Cheerleaders don’t get a lot of respect – or sympathy. For many of us, cheerleaders represent those girls in high school who either wouldn’t consider dating you, or were too cool to let girls like you sit at their table in the lunchroom. They seemed to live charmed lives, a true rarity in secondary school. And while those of us in the Honor Society and Drama Club might have derisively referred to them as the “rah-rahs,” there was undoubtedly a little jealousy involved over the social status that came with a flippy pleated skirt and shiny long hair.
Cheerleaders on professional sports teams take the elements of a high school squad and amp them up on steroids. There’s no real cheering anymore, no chanting of go-team slogans accompanied by a gymnastic routine and human pyramids. The squads are extremely sexualized, wearing outfits that make some of them look more like pole dancers than athletes, and not doing much more at the games than flipping their long hair around and shaking their behinds. There’s something a little anachronistic about cheerleading squads, anyway – the stadium is way too loud to hear anyone lead a cheer, and the function of the cheerleaders (at games, anyway) seems mainly to serve as a racy cutaway for networks trying to keep the viewers (well, the heterosexual male viewers, anyway) from changing the channel.
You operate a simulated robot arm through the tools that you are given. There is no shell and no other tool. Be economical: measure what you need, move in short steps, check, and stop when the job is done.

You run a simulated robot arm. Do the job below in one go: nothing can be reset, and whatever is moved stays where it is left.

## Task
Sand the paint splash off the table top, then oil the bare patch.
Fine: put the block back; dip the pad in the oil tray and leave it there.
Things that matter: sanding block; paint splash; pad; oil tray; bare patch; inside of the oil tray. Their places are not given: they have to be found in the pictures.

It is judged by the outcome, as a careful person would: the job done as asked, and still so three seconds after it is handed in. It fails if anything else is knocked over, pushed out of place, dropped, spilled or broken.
Then there’s the message the modern-day cheerleading performances send to modern-day girls and young women. With so many females participating in competitive sports, what kind of statement does it make to show women serving the male team this way, as if the job of men is to do the real work, and the job of women is to cheer them on?
[ Read more from blogger Susan Milligan.]
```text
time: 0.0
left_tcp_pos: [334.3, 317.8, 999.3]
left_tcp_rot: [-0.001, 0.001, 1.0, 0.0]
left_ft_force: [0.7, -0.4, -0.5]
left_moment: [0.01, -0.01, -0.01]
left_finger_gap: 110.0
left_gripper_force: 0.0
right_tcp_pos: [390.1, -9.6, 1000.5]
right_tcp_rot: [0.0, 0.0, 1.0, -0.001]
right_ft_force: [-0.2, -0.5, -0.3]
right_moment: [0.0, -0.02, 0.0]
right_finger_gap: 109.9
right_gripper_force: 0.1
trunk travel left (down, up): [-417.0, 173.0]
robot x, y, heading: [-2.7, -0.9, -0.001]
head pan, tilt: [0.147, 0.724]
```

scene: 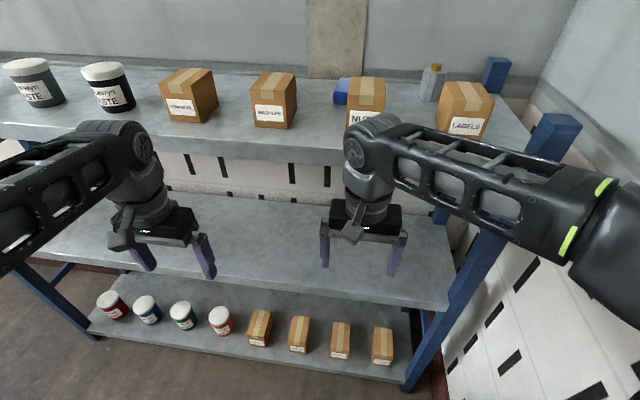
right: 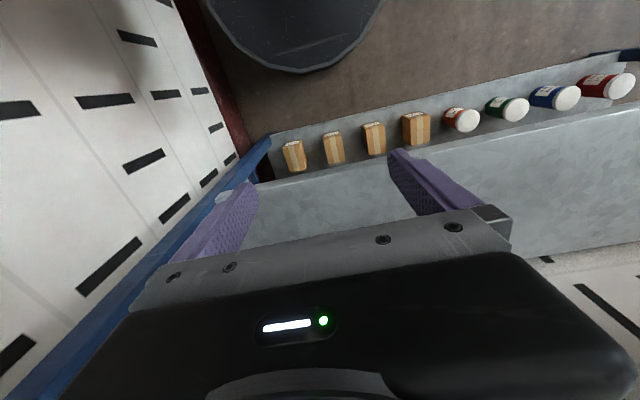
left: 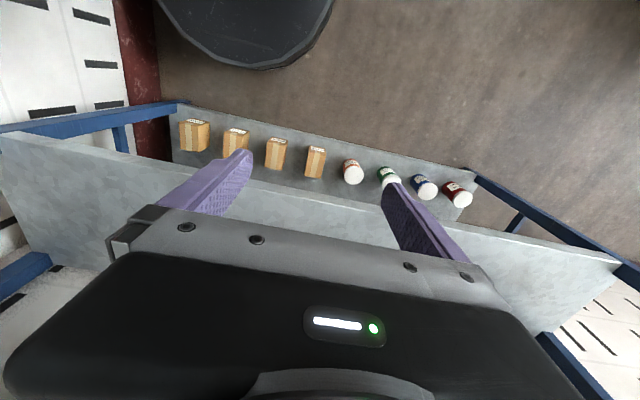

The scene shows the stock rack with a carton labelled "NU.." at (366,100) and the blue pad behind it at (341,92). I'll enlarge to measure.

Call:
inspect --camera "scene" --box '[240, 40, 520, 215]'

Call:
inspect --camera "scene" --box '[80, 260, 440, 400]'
Still, the grievances of the Buffalo Jills, the cheerleading squad attached to the Buffalo Bills, are legitimate and they are long overdue for some kind of justice.
Several members of the Jills have filed suit, complaining that they are not even paid minimum wage. The women are not paid for games or practices, and are required to make public appearances – almost all unpaid – 25-30 times a year. They must pay for their own uniforms at a cost of about $650. Their personal lives are controlled to an absurd and patronizing extent, from what they write on Facebook to what color nail polish they wear. Further, the lawsuit contends the women were subject to "demeaning and degrading treatment." That included being forced to appear at a golf tournament in bikinis and be “auctioned off like prizes” to the (male) participants. They have been groped, subject to inappropriate sexual comments, and, perhaps most offensive, forced to take a “jiggle test” to determine if too much of their bodies shook during the jumping they do on the sidelines.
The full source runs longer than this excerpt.